— start of SOURCE PASSAGE —
First time needing a queen
I installed two packages – into Vino Farm style deep frame, super insulated, 'Bee Barns" – about 2 and a half weeks ago. I'm in the Northern end of the NorthEast US. Install went ok. The packages had queen cages with no sugar plug which I didn't know until I was in the middle of the first install. So the queens were released directly. They seemed to settle in after a couple days and all seemed fine. Hive #1 seemed more vigorous from the start. But I left them alone, knowing the queens were released at install time. Kept 'em sugared up. But we've had warm weather and nice flow on.
Finally did a look-see on last Sunday – two weeks after install.
Hive #1 was indeed vigorous. Capped brood, larva, eggs, nectar, pollen on heavy frames. Lots of new wax getting built out.
Hive #2 had nectar/sugar stored and some new wax. No pollen. No eggs, no brood. Queen cups. No queen to be found.
So. Queenless. I was surprised how nonchalantly the queenless hive was carrying on. They didn't roar at me and were not aggressive.
— end of SOURCE PASSAGE —
— start of COLLECTED DATA —
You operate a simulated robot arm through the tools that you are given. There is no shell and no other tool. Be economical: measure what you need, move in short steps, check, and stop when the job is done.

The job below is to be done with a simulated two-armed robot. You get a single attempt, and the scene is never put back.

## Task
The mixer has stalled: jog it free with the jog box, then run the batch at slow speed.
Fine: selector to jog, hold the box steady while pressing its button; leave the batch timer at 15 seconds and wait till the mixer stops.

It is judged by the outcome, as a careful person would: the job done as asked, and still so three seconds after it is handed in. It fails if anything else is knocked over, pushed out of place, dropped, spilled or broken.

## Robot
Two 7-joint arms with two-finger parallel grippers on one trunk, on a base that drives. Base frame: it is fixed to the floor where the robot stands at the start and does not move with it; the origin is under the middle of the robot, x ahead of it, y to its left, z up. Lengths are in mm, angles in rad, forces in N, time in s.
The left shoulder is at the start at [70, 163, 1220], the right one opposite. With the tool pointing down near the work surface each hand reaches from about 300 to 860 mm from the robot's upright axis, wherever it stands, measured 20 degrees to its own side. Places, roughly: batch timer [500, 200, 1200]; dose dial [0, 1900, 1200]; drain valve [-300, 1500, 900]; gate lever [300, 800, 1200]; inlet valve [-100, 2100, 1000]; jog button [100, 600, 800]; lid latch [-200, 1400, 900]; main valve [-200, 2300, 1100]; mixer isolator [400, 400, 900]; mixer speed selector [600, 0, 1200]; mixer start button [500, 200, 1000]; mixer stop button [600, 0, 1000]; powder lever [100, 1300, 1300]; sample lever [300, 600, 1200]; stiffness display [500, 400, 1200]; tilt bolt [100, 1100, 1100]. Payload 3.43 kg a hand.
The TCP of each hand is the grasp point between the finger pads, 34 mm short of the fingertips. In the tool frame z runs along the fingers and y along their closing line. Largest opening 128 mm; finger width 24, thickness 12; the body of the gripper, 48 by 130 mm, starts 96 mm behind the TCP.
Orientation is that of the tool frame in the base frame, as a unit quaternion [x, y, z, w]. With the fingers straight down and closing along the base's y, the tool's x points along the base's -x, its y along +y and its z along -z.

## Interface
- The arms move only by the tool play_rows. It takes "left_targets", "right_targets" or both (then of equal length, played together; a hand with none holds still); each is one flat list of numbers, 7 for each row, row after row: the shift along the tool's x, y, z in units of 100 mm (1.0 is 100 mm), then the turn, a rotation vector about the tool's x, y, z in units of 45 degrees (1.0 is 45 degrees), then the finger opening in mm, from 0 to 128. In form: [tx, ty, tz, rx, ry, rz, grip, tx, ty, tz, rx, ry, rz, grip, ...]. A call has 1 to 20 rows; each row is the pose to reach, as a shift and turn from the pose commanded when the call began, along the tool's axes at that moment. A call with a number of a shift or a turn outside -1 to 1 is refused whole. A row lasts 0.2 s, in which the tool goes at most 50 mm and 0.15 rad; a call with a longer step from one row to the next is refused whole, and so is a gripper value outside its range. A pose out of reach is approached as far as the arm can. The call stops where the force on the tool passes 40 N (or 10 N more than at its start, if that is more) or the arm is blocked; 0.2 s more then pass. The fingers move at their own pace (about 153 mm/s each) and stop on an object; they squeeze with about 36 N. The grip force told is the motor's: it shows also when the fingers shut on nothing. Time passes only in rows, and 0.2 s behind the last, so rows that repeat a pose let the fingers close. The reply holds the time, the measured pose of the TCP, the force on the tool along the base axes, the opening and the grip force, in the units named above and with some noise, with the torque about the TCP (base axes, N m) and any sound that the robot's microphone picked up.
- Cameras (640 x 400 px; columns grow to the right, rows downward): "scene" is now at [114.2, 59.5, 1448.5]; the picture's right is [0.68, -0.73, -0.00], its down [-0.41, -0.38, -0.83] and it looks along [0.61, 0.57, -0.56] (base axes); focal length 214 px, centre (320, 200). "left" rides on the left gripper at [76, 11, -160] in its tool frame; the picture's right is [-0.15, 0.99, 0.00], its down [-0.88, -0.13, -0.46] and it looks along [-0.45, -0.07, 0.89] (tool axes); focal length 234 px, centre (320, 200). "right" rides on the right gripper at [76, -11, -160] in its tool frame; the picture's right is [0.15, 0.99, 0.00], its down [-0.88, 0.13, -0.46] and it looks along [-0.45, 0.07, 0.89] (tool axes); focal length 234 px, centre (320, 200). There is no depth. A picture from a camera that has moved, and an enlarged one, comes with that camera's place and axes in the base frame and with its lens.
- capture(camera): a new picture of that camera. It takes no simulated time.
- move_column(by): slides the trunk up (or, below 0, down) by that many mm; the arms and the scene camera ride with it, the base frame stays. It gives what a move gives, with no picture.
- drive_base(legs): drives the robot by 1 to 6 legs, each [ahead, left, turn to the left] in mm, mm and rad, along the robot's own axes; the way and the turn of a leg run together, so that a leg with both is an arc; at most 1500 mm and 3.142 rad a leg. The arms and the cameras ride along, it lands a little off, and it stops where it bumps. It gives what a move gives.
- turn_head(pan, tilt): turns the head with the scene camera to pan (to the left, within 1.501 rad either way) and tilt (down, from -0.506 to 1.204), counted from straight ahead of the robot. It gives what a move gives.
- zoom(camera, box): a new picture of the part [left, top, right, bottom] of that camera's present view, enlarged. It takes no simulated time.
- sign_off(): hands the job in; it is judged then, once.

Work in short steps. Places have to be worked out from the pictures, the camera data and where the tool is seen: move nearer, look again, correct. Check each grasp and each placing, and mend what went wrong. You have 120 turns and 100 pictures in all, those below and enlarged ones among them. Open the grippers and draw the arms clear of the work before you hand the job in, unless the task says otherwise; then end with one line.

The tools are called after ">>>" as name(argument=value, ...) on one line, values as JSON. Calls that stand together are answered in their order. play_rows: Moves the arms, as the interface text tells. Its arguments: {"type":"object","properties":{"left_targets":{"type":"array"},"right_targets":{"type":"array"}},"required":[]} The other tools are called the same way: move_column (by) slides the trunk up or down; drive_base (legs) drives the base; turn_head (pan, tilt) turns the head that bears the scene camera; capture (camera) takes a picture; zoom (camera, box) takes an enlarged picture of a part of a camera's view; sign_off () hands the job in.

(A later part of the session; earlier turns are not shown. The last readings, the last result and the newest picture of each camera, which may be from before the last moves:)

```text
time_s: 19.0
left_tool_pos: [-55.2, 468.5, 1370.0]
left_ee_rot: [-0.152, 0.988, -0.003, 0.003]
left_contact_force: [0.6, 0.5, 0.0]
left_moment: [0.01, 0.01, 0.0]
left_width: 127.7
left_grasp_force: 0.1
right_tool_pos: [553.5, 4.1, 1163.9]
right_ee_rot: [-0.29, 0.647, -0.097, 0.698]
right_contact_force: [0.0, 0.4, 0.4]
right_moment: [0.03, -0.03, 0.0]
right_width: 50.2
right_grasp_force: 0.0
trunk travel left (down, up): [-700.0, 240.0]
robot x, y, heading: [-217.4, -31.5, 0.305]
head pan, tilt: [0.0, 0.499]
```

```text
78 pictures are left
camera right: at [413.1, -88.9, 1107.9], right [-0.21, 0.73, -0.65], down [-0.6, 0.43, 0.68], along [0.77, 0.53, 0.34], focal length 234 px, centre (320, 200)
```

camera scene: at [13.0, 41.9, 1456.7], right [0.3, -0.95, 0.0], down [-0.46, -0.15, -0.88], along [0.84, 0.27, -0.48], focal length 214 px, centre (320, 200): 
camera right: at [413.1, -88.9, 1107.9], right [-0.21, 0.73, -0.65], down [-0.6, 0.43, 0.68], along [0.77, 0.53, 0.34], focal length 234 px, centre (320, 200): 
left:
— end of COLLECTED DATA —
(TASKS TO PERFORM)
**a.** Pull out the sentences of the source passage that run from "Finally did a" through "were not aggressive." and give them unchanged.
**b.** Take up the source passage again after its last words.

(FINAL ANSWERS)
**a.**
Finally did a look-see on last Sunday – two weeks after install.
Hive #1 was indeed vigorous. Capped brood, larva, eggs, nectar, pollen on heavy frames. Lots of new wax getting built out.
Hive #2 had nectar/sugar stored and some new wax. No pollen. No eggs, no brood. Queen cups. No queen to be found.
So. Queenless. I was surprised how nonchalantly the queenless hive was carrying on. They didn't roar at me and were not aggressive.

**b.**
Luckily, my local bee monger had a queen available for me Tuesday. Got her installed in her cage with a sugar plug. Will check on her tomorrow.
My question is: Hypothetically, Second guessing myself. Could I have solved this without buying a new queen? Could I have taken the queen from Hive #1 and put her in queenless hive #2? Hive #1 would make a new queen from the eggs present. Hive #2 would have a queen.
Or would all hell have broke loose and the workers from Hive #1 all might try to follow their queen to the Hive #2 or some such craziness? Maybe plug up the entrances for a couple days?
Thanks for reading.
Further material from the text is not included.